A MULHER QUE CORRE COM LOBOS




Dona de um sorriso contagiante, Cleudene Aragão aprendeu cedo o seu lugar no mundo. Uma das principais pesquisadoras do Espanhol no Nordeste é também uma escritora de grande relevância e espelho para a formação de professores e educadores no Ceará. Acima disso, uma mulher que carrega uma força natural capaz de inspirar qualquer pessoa.

Percepção aguçada, espírito brincalhão e uma elevada capacidade para a devoção fazem parte de características comuns em lobos e mulheres saudáveis, como disse a escritora e psicanalista Clarissa Pinkola Estés. Mas correr com lobos é um desafio constante na vida da mulher.
C. S. Lewis escreveu que “cada vez que você faz uma opção está transformando sua essência em alguma coisa um pouco diferente do que era antes”. Com Cleudene Aragão, as decisões definem bem o seu tablado, mas ela segue atravessando os prados e encostas, apesar das escolhas que tem feito na vida.
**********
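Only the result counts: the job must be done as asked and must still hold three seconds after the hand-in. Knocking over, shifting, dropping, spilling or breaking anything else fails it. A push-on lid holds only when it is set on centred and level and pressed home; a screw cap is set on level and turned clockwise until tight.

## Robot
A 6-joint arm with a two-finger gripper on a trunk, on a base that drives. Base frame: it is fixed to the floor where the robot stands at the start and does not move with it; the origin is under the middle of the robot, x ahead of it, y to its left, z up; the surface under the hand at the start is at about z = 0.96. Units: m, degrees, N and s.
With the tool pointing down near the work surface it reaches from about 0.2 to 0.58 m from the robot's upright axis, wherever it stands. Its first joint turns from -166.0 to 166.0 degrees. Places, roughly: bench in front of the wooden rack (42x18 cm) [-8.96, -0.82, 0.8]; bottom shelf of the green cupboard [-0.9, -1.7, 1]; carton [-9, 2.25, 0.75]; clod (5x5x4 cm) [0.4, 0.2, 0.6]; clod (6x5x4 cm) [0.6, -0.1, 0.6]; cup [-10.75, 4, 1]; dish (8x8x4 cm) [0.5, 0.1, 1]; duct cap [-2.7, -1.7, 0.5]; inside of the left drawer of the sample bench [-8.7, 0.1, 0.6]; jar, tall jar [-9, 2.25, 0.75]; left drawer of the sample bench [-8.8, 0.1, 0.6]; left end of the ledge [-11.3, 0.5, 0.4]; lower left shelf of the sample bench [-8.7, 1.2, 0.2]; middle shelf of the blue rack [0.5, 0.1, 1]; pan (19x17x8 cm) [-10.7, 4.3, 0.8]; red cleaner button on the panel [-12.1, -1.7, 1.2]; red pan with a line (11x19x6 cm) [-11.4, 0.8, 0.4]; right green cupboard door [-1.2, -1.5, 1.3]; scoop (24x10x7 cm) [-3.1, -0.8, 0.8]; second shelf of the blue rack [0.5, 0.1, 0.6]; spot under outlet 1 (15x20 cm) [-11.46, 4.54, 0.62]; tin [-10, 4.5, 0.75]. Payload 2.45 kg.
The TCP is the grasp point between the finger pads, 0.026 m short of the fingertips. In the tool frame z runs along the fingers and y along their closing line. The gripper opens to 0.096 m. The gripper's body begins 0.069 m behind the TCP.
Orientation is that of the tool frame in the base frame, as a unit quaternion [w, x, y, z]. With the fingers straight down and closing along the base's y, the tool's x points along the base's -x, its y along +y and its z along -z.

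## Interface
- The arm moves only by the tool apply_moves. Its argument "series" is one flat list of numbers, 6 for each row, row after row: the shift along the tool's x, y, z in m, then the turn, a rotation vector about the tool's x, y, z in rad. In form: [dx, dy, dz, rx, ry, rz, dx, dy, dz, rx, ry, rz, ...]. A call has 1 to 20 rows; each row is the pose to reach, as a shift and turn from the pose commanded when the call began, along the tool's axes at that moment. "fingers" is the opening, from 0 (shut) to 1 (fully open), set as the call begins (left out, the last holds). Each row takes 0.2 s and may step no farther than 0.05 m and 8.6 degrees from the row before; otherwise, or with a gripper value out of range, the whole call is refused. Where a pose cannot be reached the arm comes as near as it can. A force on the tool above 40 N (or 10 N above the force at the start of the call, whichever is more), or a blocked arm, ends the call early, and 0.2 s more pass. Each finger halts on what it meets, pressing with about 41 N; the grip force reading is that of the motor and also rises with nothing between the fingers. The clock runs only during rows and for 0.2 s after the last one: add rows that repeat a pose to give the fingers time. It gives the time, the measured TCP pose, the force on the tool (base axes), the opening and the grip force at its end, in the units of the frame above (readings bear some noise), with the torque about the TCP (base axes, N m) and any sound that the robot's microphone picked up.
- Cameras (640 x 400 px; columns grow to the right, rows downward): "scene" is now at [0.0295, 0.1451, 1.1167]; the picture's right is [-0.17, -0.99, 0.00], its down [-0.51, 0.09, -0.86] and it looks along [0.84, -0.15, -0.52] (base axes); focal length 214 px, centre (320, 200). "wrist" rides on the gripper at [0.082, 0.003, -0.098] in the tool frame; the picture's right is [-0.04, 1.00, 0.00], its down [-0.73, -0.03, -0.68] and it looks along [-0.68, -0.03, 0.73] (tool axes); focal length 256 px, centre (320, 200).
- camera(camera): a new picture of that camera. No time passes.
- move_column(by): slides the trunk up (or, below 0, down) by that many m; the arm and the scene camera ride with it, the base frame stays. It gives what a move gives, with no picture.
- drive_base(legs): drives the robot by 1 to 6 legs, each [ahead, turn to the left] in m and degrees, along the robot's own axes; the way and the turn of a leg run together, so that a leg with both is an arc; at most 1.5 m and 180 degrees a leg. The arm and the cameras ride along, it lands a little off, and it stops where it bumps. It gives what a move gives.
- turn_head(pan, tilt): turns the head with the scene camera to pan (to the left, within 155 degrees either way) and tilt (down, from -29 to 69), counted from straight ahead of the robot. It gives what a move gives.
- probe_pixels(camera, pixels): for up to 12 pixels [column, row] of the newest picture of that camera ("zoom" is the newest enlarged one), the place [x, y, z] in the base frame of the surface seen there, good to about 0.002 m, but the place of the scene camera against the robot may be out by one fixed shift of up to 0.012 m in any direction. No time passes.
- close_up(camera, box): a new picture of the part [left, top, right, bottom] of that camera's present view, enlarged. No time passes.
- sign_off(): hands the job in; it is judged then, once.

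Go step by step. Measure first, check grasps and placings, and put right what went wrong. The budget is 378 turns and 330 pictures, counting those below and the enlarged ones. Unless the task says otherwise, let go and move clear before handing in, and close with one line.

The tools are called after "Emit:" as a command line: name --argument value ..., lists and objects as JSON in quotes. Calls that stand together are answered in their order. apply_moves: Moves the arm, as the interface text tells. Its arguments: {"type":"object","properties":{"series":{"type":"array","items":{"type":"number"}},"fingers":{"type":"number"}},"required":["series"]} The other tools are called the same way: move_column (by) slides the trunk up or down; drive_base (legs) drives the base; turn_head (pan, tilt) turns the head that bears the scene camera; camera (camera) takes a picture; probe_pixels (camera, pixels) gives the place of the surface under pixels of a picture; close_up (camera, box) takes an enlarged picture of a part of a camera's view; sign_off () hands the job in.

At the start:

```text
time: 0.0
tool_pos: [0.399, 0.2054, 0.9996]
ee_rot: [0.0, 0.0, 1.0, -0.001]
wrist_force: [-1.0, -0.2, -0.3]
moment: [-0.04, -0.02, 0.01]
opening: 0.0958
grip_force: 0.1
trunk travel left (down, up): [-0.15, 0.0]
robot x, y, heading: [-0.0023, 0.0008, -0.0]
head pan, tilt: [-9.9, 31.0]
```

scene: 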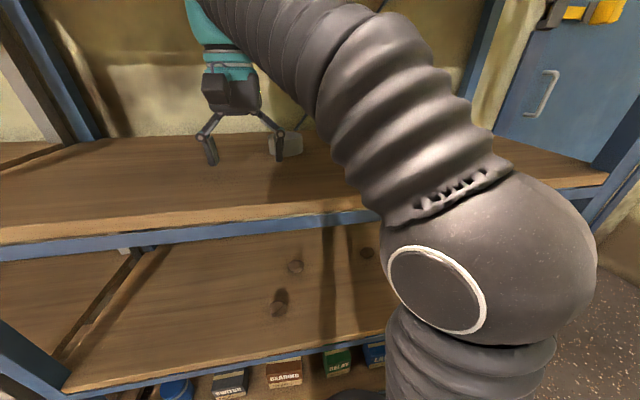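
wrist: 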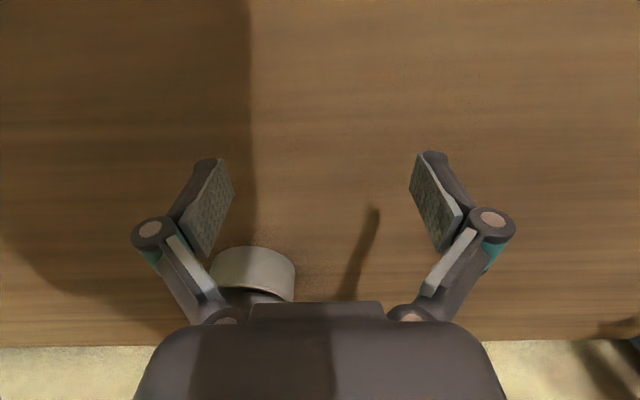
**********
Correndo e levando consigo outras mulheres que veem nela a possibilidade de correr também.
A vontade, disse Nietzsche, é cega e insaciável, uma força que estaria para além dos nossos sentidos. O físico Leonard Mlodinow defende que o inconsciente define nossa visão de mundo e guia a nossa vida. De maneira mais simplista, Jung completa dizendo que quem olha para fora sonha, quem olha para dentro desperta. Quando a percepção é maior que a condição, é possível que despertemos nosso lado primitivo e desse momento em diante, sigamos um ritmo próprio. Algo que beira o admirável.
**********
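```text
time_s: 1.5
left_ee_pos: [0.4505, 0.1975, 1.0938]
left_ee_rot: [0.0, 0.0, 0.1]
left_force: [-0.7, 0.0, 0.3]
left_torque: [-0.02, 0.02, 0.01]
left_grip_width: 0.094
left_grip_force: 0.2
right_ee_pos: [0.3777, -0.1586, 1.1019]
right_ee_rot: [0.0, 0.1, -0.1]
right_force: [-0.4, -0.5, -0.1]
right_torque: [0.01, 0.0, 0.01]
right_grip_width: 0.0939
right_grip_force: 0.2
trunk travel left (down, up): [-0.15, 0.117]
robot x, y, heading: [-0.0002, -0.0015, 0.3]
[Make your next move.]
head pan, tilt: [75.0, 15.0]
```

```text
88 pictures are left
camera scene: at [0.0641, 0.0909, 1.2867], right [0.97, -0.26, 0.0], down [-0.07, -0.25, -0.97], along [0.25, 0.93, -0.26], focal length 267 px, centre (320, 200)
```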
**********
Pinkola vai além e defende que o espectro da mulher selvagem ainda espreita aquelas que conseguem conviver com seus impulsos originários. “Não importa onde estejamos, a sombra que corre atrás de nós tem decididamente quatro patas”, disse.
Não fosse a sombra da loba que persiste em esgueirar-se atrás da luz de Cleudene, possivelmente ela não teria concluído projetos importantes em sua vida e tivesse entrado no túnel dos que se resignam e têm medo.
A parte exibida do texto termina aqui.